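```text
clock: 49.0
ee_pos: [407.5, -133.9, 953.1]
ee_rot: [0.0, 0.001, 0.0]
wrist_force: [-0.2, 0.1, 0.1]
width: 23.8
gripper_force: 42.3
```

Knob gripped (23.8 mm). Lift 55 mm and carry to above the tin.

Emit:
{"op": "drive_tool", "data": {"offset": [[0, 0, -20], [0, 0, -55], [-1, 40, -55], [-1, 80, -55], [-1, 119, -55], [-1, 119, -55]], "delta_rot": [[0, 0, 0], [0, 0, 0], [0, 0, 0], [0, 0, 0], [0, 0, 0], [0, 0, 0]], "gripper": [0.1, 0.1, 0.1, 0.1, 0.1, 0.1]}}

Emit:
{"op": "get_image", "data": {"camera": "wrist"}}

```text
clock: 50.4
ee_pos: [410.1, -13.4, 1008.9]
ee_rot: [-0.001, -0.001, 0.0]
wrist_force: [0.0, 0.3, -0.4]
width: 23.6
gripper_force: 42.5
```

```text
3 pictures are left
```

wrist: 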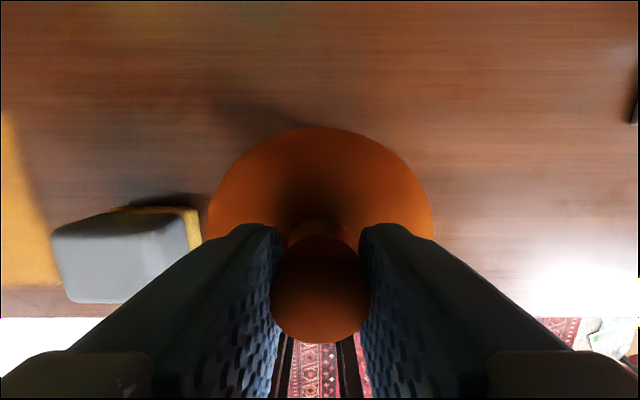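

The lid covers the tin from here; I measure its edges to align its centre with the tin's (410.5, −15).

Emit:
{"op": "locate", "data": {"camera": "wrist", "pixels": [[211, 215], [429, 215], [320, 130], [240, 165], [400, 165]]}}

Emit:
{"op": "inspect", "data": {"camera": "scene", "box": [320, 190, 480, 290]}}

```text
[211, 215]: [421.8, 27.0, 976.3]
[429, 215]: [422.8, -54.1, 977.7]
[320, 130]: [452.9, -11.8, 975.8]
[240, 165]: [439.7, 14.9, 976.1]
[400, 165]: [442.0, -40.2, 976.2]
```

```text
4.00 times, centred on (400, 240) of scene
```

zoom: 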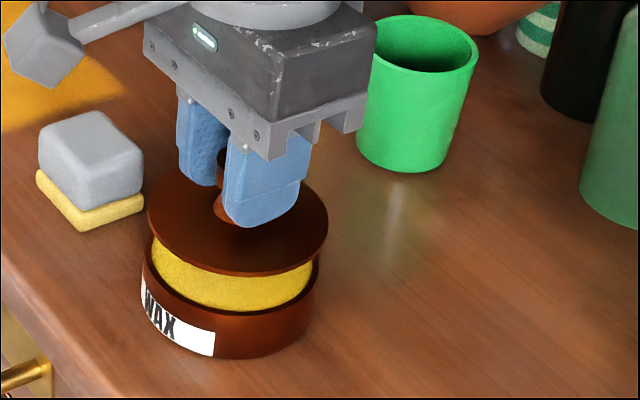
******************************
• [EXERCISE DESCRIPTION] Write the listing above out again exactly, dropping each image.

• [RESULT]
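```text
clock: 49.0
ee_pos: [407.5, -133.9, 953.1]
ee_rot: [0.0, 0.001, 0.0]
wrist_force: [-0.2, 0.1, 0.1]
width: 23.8
gripper_force: 42.3
```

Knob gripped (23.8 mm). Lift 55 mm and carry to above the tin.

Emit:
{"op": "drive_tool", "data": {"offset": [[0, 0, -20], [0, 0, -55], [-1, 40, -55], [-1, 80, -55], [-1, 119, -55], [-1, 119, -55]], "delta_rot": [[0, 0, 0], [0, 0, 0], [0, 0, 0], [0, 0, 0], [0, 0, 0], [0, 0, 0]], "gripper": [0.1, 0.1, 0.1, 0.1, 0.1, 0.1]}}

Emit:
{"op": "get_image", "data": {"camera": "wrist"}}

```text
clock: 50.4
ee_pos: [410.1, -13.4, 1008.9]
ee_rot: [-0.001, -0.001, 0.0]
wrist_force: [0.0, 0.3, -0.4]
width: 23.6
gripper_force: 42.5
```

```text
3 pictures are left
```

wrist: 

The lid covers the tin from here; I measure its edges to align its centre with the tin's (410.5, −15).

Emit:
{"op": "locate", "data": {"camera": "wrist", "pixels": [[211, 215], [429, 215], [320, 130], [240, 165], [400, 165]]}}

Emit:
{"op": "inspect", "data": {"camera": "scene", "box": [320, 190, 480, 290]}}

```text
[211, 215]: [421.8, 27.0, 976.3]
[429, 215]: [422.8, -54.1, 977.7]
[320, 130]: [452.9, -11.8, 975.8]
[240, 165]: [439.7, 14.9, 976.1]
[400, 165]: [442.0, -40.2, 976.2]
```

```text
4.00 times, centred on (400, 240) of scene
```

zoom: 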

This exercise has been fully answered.